::: DATA SECTION
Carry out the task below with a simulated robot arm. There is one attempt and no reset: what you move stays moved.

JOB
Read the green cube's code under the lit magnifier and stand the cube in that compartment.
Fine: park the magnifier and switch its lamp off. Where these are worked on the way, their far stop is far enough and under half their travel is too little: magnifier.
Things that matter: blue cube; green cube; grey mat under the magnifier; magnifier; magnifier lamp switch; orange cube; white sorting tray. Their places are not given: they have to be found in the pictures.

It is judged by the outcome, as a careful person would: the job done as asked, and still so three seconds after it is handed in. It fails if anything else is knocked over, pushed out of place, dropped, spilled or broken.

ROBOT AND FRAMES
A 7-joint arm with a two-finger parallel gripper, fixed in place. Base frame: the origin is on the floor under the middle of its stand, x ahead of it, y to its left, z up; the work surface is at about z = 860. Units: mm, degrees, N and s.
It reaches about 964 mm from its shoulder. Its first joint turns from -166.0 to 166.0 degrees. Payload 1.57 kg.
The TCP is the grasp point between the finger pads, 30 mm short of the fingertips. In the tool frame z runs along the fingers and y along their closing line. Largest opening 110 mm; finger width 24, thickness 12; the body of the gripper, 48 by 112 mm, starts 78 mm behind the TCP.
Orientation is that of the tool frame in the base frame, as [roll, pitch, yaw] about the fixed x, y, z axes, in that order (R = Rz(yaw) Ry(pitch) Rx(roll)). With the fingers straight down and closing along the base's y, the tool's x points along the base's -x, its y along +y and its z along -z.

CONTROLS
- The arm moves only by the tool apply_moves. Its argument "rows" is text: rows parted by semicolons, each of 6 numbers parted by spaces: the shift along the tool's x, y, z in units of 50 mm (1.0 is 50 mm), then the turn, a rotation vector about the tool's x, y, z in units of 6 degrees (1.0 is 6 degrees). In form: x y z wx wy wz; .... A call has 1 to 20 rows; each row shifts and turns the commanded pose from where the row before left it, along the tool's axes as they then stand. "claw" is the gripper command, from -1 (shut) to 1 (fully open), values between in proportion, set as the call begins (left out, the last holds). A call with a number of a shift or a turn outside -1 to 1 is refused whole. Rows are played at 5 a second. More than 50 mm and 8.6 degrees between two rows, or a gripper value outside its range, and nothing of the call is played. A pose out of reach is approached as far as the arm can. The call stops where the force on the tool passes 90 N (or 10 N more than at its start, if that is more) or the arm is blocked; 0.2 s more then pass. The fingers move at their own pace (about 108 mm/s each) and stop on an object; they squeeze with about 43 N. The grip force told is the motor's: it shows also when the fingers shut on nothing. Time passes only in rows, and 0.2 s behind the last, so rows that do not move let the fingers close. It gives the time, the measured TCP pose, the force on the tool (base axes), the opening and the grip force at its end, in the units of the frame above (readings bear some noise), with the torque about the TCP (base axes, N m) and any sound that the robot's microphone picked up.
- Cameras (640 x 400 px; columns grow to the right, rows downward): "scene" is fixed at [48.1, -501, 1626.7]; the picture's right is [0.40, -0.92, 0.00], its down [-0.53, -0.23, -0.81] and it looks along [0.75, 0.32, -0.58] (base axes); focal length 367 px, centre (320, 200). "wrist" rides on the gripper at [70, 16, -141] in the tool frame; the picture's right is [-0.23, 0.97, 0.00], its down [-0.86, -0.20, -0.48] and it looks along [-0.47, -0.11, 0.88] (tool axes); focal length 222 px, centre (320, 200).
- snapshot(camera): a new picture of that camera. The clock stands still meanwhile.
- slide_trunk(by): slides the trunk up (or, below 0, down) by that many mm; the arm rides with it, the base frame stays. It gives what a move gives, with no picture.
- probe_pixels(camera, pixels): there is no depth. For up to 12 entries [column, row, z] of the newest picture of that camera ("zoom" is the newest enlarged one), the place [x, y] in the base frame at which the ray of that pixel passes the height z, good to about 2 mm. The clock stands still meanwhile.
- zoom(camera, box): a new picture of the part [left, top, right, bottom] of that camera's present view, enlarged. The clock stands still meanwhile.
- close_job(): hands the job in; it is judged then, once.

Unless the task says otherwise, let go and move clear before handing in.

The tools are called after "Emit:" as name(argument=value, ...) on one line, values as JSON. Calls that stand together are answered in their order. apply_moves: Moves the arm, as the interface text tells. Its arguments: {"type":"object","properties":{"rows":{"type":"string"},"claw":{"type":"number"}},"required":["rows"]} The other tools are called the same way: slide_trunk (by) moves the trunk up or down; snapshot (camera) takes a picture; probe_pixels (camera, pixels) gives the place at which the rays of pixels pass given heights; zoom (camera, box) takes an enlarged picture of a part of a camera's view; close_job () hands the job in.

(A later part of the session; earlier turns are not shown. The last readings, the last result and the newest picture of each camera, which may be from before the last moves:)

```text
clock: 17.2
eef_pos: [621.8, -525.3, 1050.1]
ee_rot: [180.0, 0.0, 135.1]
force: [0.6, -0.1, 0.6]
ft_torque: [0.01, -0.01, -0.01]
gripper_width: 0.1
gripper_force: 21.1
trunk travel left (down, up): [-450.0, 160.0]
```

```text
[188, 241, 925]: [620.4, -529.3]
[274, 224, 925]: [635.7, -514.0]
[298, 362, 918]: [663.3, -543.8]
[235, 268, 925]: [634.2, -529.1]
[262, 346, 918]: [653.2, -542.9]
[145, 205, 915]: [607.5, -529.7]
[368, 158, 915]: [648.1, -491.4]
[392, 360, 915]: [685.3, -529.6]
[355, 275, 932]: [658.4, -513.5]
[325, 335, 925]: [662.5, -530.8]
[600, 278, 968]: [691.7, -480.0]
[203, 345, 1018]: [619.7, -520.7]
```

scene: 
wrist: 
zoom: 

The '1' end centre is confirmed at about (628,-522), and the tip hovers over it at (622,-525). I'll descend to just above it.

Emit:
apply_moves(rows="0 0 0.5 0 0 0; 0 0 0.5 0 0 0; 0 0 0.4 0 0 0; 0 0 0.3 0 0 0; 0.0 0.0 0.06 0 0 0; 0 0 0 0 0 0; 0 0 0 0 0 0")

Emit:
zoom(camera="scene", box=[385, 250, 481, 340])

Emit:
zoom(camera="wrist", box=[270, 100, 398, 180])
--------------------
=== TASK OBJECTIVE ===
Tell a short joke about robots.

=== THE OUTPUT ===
::::::
=== TASK OBJECTIVE ===
Only the number is wanted: how many lines in the data include the word "value"?

=== THE OUTPUT ===
2